As Lebanon anxiously awaits the outcome of the visit by U.S. envoy of Lebanese descent, Tom Barrack, whether it brings about internal peace or rekindles the flames of war;

As Israel continues its open war on Lebanon through daily air raids, assassinations, incursions, and persistent occupation;

And as the entire region stands on the brink of drastic transformations—be it the looming U.S.-Iranian confrontation, the Syrian-Israeli rapprochement with an anticipated high-level meeting ahead of a peace agreement, or the ongoing war on Gaza—

A new discourse emerges: some are predicting, threatening, even fantasizing about a Syrian military intervention in Lebanon to confront Hezbollah, should Lebanese authorities fail to disarm it.

But this talk doesn’t stop there. It spirals into delusions, with calls to “reclaim” the cities of Tripoli and Sidon—allegedly “torn away” from Syria by the Sykes-Picot Agreement—and reattach them to the Syrian state. The tired claim resurfaces: that Lebanon is not a country, merely a fragment of Greater Syria.

To the historically uninformed, to those who twist facts to fit ideologies, to the deniers of Lebanon’s rich history and civilizational legacy, and the dreamers of a dissolving pan-Syrian illusion—I pose a simple question:

When was there ever a Syria for Lebanon to belong to?

When did a Syrian state even exist for Lebanon to be considered part of it? In which era? Under what authority?

And how, exactly, could Tripoli or Sidon have been “Syrian”?

Let us start with facts: The name “Lebanon” is the oldest name of a continuous nation known to history, appearing twice in the Epic of Gilgamesh over 4,000 years ago. “Syria,” by contrast, is a much more recent label, coined by the Greeks in the 3rd century BC. It possibly referred to the land of the Syriacs or originated from the city of Tyre. The official name of the Syriac Church, established by Saint Thomas in India, is still “The Syrian Church.”

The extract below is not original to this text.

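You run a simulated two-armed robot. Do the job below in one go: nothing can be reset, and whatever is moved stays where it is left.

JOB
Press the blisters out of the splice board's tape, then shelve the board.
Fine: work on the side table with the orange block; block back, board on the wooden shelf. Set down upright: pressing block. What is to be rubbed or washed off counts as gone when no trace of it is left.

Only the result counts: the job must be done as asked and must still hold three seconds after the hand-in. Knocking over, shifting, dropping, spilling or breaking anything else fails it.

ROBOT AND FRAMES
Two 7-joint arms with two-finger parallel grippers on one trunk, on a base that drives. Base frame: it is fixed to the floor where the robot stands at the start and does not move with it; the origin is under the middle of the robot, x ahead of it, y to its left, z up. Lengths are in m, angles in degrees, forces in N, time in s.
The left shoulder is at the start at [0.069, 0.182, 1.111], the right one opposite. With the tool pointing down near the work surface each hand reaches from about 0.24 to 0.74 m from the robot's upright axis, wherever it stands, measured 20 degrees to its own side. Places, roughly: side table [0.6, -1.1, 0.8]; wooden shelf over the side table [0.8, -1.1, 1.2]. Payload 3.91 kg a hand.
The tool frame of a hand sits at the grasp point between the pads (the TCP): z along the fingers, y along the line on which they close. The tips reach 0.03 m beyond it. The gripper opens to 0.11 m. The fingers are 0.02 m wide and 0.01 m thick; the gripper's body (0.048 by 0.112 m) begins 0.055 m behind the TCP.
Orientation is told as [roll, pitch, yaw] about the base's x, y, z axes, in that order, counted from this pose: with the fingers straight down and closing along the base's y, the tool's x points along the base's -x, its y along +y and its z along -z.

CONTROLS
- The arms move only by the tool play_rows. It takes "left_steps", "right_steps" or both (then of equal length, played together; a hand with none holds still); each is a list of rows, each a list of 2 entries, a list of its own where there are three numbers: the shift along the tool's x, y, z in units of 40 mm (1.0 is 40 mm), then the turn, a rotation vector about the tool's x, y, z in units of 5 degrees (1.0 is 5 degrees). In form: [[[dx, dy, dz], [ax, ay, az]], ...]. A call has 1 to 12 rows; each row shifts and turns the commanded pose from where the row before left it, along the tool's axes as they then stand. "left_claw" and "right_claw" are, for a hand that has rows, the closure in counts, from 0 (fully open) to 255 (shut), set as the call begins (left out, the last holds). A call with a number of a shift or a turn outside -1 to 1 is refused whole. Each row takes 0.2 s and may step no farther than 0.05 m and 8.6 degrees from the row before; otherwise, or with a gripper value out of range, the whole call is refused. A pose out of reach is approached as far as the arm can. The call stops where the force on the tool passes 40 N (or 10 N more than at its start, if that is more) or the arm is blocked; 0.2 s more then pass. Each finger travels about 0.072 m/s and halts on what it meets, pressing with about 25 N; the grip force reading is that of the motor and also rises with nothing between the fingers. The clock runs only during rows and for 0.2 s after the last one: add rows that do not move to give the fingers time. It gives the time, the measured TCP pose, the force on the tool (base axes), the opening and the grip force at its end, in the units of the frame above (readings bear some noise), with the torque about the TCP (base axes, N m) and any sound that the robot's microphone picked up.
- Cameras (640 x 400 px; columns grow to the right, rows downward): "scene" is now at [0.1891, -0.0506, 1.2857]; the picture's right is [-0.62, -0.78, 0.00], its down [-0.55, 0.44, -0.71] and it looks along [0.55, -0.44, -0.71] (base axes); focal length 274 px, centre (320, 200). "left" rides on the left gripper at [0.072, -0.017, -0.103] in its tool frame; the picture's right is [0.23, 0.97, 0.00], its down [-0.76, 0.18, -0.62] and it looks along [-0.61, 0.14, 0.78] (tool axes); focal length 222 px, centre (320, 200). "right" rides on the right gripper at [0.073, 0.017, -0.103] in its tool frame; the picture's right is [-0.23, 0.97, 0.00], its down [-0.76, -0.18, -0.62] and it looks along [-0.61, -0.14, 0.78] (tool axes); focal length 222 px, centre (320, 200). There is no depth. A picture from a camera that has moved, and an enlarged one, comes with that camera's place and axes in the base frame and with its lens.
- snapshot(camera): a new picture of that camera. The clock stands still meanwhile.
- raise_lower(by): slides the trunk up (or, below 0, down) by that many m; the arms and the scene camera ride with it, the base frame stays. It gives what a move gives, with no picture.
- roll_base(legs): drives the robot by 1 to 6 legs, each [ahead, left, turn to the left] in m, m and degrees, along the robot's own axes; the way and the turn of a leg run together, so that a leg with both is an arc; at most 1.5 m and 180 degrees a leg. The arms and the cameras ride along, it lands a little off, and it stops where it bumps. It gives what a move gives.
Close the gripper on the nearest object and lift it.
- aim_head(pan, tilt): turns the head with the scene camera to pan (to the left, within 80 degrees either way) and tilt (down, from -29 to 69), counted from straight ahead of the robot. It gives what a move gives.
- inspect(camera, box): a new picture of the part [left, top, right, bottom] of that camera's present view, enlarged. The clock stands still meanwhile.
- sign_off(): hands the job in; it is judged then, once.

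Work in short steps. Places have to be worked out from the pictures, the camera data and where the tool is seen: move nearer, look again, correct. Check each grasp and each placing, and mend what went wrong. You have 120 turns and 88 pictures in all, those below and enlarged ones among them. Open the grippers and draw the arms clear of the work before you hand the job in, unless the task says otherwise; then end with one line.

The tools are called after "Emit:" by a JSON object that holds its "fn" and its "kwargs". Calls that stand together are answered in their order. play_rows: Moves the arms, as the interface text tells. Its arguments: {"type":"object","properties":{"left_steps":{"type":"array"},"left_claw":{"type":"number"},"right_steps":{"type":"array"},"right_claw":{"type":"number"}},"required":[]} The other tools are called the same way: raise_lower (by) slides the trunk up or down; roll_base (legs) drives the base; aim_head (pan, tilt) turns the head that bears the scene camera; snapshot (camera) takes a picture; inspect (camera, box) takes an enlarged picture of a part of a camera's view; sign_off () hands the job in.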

Throughout history—from the Hellenistic period, when the term “Syria” was first used, until the French Mandate in 1920—no sovereign state called Syria ever existed. Rather, the region was part of successive empires: Greek, Roman, Byzantine, Arab, Fatimid, Crusader, Mamluk, and Ottoman. Syria was merely a province within these empires, sometimes including parts of what is now Lebanon, just as Acre was once part of the Sidon district.

Even during the French Mandate, when Paris tried to unite Lebanon and Syria into one entity, it was the Lebanese who resisted. One leading figure was the visionary thinker Youssef El-Sawda, who rallied the Lebanese diaspora to bombard the French Foreign Ministry with over 30,000 telegrams demanding an independent Lebanon. It worked.

Lebanon gained its independence from Syria, which at the time had not yet unified its own fragmented territories—the French had split Syria into four autonomous regions. The modern Syrian Republic didn’t come into existence until 1939.

So, how can anyone claim that Lebanon was cut off from Syria when Lebanon had existed as a distinct historical and cultural entity long before Syria was even conceptualized as a modern state?

Let no one argue that “Lebanon was only ever a mountain.” By today’s standards, many modern countries didn’t exist in their current form in the past. Yet modern nations carry the legacies of all their past incarnations. Take the United States, for example—it expanded piece by piece until it purchased Alaska from Russia in the 19th century for $1.8 million.

Now, to those who dream of annexing Sidon and Tripoli—two of Lebanon’s most ancient cities—let’s revisit their history.

Sidon (or “Saida”) was once a city-kingdom among a string of powerful coastal city-states, including Tyre, Byblos, Tripoli, and stretching north to Ugarit (modern-day Ras Shamra in Syria).

Tripoli, or “Tripolis,” was home to what could be considered the first United Nations—an assembly uniting delegates from the three city-kingdoms of Tyre, Sidon, and Arwad. They met regularly on their soil to manage diplomatic and economic ties with each other and with foreign civilizations, leveraging their Phoenician maritime prowess.

As if Lebanon hadn’t already endured 30 years of Syrian military domination—call it guardianship, occupation, or what you will—before liberating itself on April 26, 2005.

As if today, when Syria itself is still emerging from the ashes of war and a collapsed regime, struggling to find its footing under President Ahmad Al-Sharaa, someone believes we should turn back the clock and restore a bygone subjugation.

Do the people of Sidon, of Tripoli, or any Lebanese town—regardless of Lebanon’s current crises—want to give up their identity and join a neighboring state in disarray?

Let me end with one piece of advice: for those who still entertain such fantasies, spare yourselves the burden. Too many nightmares can only bring unrest.